─── Data ───

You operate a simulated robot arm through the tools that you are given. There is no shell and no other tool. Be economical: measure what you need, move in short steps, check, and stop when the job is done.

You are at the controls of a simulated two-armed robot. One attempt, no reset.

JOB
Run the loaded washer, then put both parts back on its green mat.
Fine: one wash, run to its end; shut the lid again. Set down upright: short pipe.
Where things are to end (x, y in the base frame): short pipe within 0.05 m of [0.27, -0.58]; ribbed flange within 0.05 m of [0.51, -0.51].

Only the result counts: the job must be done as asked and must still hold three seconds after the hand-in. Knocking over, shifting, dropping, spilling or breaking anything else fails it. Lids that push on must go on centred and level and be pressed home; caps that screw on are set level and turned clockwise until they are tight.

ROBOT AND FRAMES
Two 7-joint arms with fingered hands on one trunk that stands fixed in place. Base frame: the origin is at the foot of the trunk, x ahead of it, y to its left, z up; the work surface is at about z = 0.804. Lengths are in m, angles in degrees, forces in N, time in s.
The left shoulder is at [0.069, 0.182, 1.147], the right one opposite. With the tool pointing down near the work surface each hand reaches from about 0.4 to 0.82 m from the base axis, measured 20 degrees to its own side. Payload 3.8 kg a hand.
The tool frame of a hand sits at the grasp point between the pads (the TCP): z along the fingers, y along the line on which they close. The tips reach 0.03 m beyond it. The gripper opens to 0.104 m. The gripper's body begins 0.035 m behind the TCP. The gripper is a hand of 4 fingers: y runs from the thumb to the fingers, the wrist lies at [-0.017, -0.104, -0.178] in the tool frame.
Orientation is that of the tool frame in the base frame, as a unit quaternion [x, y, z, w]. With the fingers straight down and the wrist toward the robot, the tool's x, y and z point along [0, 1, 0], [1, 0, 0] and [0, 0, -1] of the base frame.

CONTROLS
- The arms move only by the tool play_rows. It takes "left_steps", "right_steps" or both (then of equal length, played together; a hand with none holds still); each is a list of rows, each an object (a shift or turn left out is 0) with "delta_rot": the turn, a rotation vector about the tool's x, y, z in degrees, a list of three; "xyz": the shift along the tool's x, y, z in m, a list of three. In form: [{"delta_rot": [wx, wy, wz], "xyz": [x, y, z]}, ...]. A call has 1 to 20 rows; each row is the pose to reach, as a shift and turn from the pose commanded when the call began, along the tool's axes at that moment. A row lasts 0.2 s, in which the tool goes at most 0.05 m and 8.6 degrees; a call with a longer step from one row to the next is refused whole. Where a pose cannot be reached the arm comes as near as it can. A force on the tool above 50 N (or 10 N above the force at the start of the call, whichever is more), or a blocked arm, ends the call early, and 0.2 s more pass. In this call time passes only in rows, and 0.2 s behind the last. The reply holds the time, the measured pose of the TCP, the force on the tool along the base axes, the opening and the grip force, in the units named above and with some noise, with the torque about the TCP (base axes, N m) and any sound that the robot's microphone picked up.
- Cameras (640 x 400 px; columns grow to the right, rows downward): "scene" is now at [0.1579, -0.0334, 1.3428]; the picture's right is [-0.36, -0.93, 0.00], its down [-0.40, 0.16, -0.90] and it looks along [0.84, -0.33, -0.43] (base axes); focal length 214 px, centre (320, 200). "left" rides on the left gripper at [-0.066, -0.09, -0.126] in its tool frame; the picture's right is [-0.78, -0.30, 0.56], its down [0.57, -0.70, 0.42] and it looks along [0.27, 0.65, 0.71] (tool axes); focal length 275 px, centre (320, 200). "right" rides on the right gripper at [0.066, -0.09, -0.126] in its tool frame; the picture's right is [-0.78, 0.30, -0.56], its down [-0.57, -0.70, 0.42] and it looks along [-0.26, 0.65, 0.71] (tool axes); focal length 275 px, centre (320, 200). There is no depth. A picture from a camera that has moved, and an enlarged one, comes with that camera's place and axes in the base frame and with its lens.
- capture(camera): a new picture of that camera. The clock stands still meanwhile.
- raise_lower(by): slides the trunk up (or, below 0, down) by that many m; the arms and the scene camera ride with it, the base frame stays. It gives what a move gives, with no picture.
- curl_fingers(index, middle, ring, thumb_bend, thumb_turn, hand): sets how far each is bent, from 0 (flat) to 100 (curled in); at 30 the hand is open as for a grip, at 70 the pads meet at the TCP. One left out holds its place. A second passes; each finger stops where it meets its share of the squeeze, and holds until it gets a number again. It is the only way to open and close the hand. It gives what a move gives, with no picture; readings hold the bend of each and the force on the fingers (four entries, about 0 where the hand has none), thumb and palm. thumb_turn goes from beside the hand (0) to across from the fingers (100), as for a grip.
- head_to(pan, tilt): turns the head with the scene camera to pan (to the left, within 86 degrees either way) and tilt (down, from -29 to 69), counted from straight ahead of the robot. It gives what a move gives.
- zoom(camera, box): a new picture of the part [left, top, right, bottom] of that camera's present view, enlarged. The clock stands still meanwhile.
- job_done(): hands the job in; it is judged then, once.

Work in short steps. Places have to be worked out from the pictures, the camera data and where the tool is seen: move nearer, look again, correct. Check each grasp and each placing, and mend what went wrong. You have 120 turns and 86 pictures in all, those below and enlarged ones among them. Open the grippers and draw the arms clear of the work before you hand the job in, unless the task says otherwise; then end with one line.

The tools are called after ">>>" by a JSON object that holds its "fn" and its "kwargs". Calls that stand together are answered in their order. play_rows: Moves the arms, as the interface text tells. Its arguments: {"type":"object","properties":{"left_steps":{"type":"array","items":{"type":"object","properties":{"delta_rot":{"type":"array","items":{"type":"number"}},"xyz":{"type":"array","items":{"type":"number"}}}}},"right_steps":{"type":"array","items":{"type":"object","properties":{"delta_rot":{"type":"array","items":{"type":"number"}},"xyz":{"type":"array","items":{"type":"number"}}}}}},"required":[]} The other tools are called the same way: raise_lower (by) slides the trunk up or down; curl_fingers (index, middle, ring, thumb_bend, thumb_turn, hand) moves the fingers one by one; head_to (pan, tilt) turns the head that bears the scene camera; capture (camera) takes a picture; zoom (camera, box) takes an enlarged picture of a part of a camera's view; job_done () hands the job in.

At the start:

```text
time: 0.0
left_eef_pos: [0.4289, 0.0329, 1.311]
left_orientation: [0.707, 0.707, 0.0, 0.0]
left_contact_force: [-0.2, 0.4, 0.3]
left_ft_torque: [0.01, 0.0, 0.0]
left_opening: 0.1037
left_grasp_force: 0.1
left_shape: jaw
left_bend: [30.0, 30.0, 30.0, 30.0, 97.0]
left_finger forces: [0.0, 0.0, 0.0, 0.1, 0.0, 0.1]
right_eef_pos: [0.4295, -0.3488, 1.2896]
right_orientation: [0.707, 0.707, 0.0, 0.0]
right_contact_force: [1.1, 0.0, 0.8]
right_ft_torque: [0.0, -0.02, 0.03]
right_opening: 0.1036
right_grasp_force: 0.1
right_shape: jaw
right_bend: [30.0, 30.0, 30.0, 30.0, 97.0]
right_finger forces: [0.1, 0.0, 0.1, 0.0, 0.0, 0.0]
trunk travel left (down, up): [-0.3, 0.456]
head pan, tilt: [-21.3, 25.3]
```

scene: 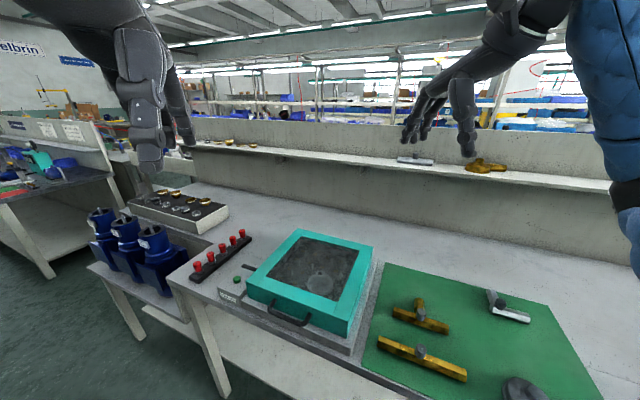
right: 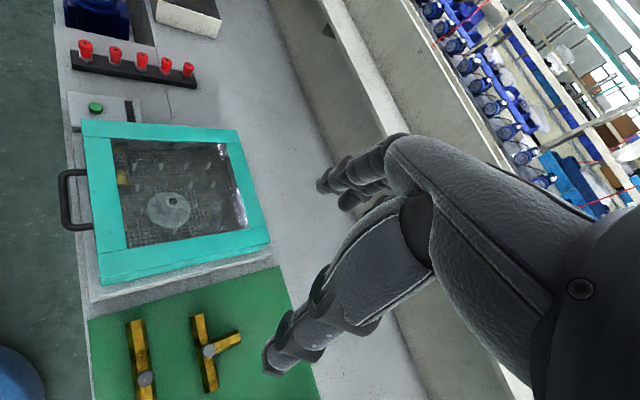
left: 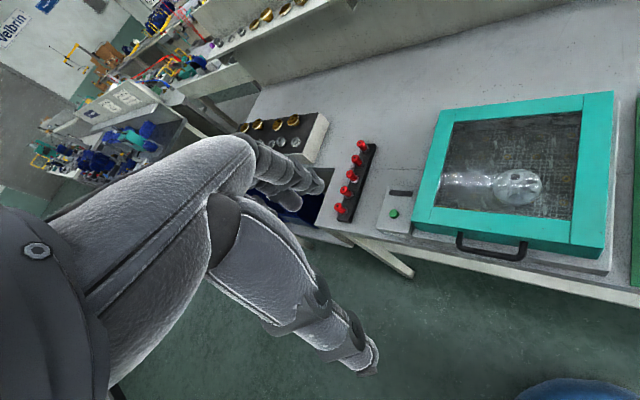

───

Look through the material above and work out how many of its lines contain "forces". State the number only.

Full output: 3